Now minister for digitisation and the former finance secretary Alexandra van Huffelen (pictured) has said government departments are looking into the extent to which their recommendations have been incorporated into the version of the LOK presented to parliament.

This includes both the Ministry of Justice and Security and the Temporary Work Organisation (TWO) charged with overseeing the island’s structural reforms.

“If necessary, I will consult with Curaçao to see what changes can still be made during the parliamentary process to bring the national ordinance into line with the agreements in the National Package and the adopted plan of action,” said van Huffelen.

The extent to which the LOK complies with the 2020 agreements between the Netherlands and Curaçao has become an important question in recent months.

This is due to heavy criticism that the LOK has faced during the legislative process. This includes from members of parliament, the Curaçao Bar Association, and the Advisory Council (RvA) which scrutinises proposed laws.

Running at 28,0000 words, the RvA’s opinion is one of the longest ever published by the body. It slammed the overall robustness of the proposed law and argued it should not be tabled in parliament in its present form.

As such, the island’s minister of finance Javier Silvania has come under fire from local media outlets and politicians for rushing through the legislation, in their view.

MP questions Curaçao licensing process

Despite the ongoing controversy around the bill, which has not yet been passed, the island’s gambling regulator the Curaçao Gaming Control Board (GCB) last week issued the first licence under the new regime.
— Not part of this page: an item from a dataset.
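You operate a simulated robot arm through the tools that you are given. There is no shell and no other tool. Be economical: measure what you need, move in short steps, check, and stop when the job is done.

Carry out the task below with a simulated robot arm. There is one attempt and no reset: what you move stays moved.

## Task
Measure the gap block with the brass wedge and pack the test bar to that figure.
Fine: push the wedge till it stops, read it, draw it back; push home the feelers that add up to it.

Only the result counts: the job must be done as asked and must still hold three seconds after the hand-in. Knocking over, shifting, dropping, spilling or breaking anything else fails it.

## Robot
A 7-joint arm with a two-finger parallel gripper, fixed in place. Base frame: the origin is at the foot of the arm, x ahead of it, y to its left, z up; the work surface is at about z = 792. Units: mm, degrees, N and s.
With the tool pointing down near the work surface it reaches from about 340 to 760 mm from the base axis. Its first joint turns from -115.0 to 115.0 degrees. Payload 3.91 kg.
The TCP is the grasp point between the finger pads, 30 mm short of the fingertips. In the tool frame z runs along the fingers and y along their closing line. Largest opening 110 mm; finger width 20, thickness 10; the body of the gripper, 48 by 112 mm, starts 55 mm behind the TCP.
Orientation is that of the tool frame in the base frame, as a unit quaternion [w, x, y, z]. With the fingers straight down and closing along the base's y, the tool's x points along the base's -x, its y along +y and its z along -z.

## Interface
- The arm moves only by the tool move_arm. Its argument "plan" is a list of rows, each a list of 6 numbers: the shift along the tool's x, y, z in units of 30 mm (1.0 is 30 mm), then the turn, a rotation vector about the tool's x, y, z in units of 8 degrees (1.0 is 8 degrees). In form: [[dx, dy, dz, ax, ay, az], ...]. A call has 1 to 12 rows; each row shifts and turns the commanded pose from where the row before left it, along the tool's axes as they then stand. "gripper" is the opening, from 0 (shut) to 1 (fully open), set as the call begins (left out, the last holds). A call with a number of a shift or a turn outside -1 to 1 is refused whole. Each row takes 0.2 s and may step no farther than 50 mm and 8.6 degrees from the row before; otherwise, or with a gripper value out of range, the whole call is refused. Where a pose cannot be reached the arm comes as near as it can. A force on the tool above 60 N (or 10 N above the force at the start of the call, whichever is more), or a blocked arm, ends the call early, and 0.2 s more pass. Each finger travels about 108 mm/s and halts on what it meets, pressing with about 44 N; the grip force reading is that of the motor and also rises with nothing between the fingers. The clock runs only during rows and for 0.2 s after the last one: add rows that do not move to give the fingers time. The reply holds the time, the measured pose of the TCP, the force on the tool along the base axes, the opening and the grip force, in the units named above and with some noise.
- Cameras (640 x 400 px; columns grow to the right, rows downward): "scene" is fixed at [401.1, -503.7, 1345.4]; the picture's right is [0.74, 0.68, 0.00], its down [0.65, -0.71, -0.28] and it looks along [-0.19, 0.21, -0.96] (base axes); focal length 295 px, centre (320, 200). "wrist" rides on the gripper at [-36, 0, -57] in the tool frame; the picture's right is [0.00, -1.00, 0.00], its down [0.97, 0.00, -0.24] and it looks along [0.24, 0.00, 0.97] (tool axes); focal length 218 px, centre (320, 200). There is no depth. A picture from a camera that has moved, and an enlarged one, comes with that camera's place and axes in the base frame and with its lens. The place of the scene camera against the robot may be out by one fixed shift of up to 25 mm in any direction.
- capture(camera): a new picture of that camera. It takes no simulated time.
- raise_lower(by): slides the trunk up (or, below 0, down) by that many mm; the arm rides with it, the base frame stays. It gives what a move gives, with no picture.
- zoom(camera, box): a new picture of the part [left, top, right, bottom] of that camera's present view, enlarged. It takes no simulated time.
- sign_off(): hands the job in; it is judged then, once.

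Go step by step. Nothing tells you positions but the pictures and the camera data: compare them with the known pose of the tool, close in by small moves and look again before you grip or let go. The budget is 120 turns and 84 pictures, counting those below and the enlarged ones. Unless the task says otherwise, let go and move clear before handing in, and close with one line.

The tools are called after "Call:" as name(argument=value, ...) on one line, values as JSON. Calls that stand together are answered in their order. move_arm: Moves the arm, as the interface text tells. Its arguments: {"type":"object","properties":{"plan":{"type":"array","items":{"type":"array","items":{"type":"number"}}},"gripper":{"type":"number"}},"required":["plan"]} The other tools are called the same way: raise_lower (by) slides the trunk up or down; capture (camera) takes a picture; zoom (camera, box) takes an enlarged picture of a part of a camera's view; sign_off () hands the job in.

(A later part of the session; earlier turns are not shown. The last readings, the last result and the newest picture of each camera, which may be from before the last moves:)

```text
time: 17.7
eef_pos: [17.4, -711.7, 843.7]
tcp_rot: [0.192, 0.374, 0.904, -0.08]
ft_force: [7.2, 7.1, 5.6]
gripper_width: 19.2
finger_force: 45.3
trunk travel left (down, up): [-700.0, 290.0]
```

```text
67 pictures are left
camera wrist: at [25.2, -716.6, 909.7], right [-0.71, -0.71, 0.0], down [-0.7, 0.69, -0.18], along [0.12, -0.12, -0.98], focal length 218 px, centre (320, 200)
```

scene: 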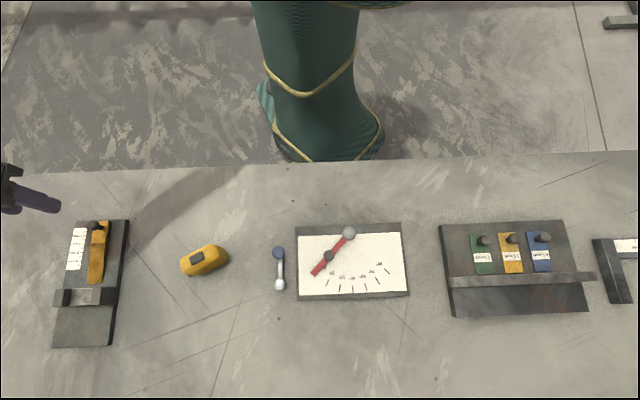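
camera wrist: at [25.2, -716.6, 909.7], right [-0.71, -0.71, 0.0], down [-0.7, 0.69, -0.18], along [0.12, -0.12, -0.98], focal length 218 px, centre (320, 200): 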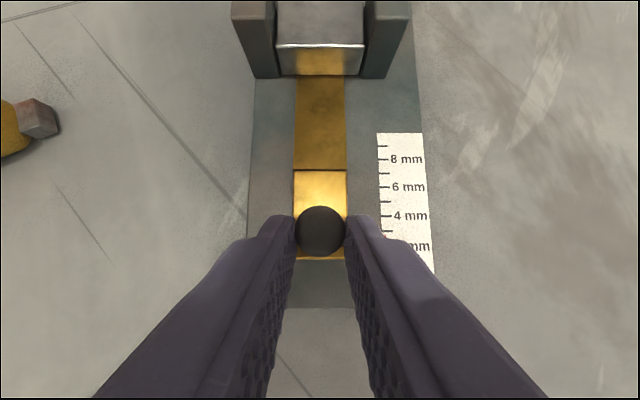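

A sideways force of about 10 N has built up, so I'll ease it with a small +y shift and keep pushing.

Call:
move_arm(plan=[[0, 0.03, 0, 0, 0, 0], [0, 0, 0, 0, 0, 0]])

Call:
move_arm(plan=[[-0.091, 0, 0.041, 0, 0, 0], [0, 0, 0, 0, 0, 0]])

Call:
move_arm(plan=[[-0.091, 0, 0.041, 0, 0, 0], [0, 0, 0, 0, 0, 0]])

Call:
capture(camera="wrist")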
This was for Rhino Entertainment Group entity White Star BV. The direct licence is designed to provide for better oversight than the previous model’s sublicensing system, in which operators faced only in-direct regulation.

According to the Curaçao Chronicle, member of parliament Steven Croes has now voiced concern over the regulator beginning to issue licences prior to the LOK being authorised by parliament.

The legislation was debated in parliament on 9 January, where MPs conveyed to the ministry it was not yet ready for approval, taking into account the RvA’s concerns.

As such, Croes has sent several new questions to the ministry:

Given that the LOK has not received approval, what legal grounds justify the issuance of the Gaming License to this local company?

Does the Minister have intentions to persist in granting licenses without the endorsement of the LOK?

With what objective did the Minister authorise this license?

What ramifications will be faced by this company or other entities if the LOK fails to secure approval from Parliament?

Is the Minister cognisant that granting this license has prompted numerous questions and misunderstandings within the sector, exacerbating existing confusion?

The MP has also reached out to the ministry for a copy of the licence.